Instructions →
[1] Quote the excerpted passage word for word, starting at "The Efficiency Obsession" and ending with "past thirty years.".
[2] How does the excerpted passage go on? Write the next part.
++++ Excerpted passage
The Efficiency Obsession Is Killing Brand Building
There is a number that should worry every senior marketer, and it is not a conversion rate or a cost per acquisition. It is the percentage of marketing budgets allocated to brand advertising versus performance advertising—and in 2026, it has tilted further toward performance than at any point in the past thirty years.
The IPA Databank, which tracks effectiveness across thousands of campaigns, has been documenting this shift for years with increasing alarm. The evidence is unambiguous: campaigns that invest in emotional, brand-building work generate significantly higher long-term profit contribution than campaigns that optimize exclusively for short-term activation. The ratio, established by Les Binet and Peter Field and replicated across markets and categories, is approximately 60% brand to 40% performance.
The actual allocation in most large advertisers in 2026 is closer to 25% brand to 75% performance.
++++++++
++++ Recorded information
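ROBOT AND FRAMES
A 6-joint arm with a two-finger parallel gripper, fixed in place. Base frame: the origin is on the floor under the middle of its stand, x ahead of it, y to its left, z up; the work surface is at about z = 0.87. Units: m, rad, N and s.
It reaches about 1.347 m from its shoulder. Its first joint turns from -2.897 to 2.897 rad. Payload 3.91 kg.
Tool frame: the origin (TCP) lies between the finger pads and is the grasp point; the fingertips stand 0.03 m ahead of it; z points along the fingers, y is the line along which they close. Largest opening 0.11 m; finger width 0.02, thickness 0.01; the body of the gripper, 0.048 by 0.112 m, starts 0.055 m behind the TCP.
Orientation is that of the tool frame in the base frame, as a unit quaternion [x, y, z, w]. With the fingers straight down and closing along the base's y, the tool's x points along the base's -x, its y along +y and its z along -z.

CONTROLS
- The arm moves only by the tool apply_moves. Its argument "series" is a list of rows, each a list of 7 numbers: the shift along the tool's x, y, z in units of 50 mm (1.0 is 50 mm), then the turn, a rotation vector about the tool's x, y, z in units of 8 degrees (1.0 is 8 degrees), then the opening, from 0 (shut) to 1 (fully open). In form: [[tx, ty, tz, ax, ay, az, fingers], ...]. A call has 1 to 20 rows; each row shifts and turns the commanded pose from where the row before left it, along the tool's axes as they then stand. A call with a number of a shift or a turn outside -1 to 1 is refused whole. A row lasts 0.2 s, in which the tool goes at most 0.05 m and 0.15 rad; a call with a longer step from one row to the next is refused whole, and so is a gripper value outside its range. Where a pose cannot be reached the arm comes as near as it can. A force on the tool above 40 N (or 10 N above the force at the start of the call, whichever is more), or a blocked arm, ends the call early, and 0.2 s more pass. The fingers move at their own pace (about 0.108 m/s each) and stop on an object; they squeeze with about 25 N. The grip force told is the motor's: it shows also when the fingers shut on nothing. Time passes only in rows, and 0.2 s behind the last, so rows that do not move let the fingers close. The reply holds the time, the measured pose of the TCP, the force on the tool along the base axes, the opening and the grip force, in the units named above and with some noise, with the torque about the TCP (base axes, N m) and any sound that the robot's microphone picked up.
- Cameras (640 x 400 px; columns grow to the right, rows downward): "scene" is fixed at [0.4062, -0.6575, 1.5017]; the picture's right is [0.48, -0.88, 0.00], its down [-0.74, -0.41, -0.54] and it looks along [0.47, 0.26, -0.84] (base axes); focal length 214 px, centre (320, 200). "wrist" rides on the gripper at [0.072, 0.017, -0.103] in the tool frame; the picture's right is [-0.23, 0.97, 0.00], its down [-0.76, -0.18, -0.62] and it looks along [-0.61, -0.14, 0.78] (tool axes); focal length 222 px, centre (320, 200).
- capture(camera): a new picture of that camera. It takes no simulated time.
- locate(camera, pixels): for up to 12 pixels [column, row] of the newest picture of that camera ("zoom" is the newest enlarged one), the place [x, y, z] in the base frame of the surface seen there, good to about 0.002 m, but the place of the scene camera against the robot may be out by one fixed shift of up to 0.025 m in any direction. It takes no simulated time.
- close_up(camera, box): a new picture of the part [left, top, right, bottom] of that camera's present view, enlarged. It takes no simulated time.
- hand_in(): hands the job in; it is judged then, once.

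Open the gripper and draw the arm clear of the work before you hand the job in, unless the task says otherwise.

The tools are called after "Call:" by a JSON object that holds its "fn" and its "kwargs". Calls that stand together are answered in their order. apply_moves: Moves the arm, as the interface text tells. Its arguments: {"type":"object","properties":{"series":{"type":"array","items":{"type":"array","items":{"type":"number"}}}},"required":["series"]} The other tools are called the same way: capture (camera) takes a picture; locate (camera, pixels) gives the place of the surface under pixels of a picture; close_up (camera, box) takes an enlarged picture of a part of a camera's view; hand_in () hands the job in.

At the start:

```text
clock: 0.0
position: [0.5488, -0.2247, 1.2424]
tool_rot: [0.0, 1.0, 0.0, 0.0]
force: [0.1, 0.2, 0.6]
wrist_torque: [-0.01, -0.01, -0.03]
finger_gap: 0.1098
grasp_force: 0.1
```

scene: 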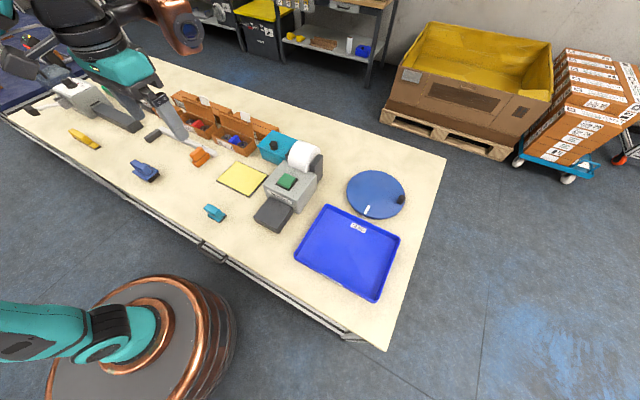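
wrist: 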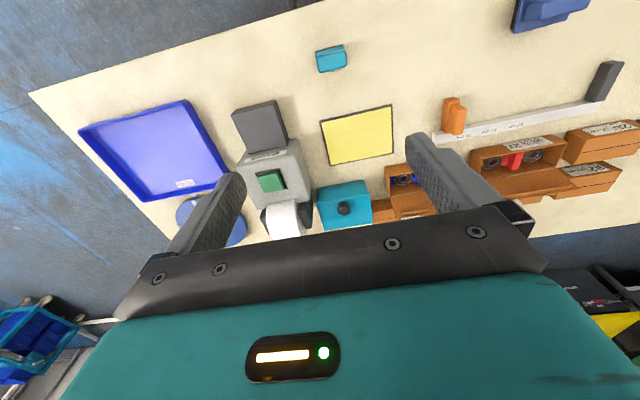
++++++++
Answer set →
[1]
The Efficiency Obsession Is Killing Brand Building
There is a number that should worry every senior marketer, and it is not a conversion rate or a cost per acquisition. It is the percentage of marketing budgets allocated to brand advertising versus performance advertising—and in 2026, it has tilted further toward performance than at any point in the past thirty years.

[2]
The causes are structural and self-reinforcing. Performance advertising is measurable, attributable, and deliverable in quarterly increments. Brand advertising is slower-acting, harder to attribute, and difficult to evaluate within the reporting cycles that now govern most marketing organizations. CFOs understand cost per acquisition. They are skeptical of brand equity scores. The incentive system rewards the measurable over the effective.
The consequence is a slow-motion degradation of brand assets that takes years to register in business results. Brands that defund brand-building in 2024 and 2025 will see the effects in pricing power, loyalty rates, and market share in 2027 and 2028. By the time the damage is visible, the executives who made the decisions will have moved on.
This is not an argument against performance marketing. Performance advertising is a genuinely valuable tool, and the ability to measure its impact is a real advantage over the guesswork that characterized pre-digital media planning. The problem is the ratio, and the structural dynamics that keep pushing it in the wrong direction.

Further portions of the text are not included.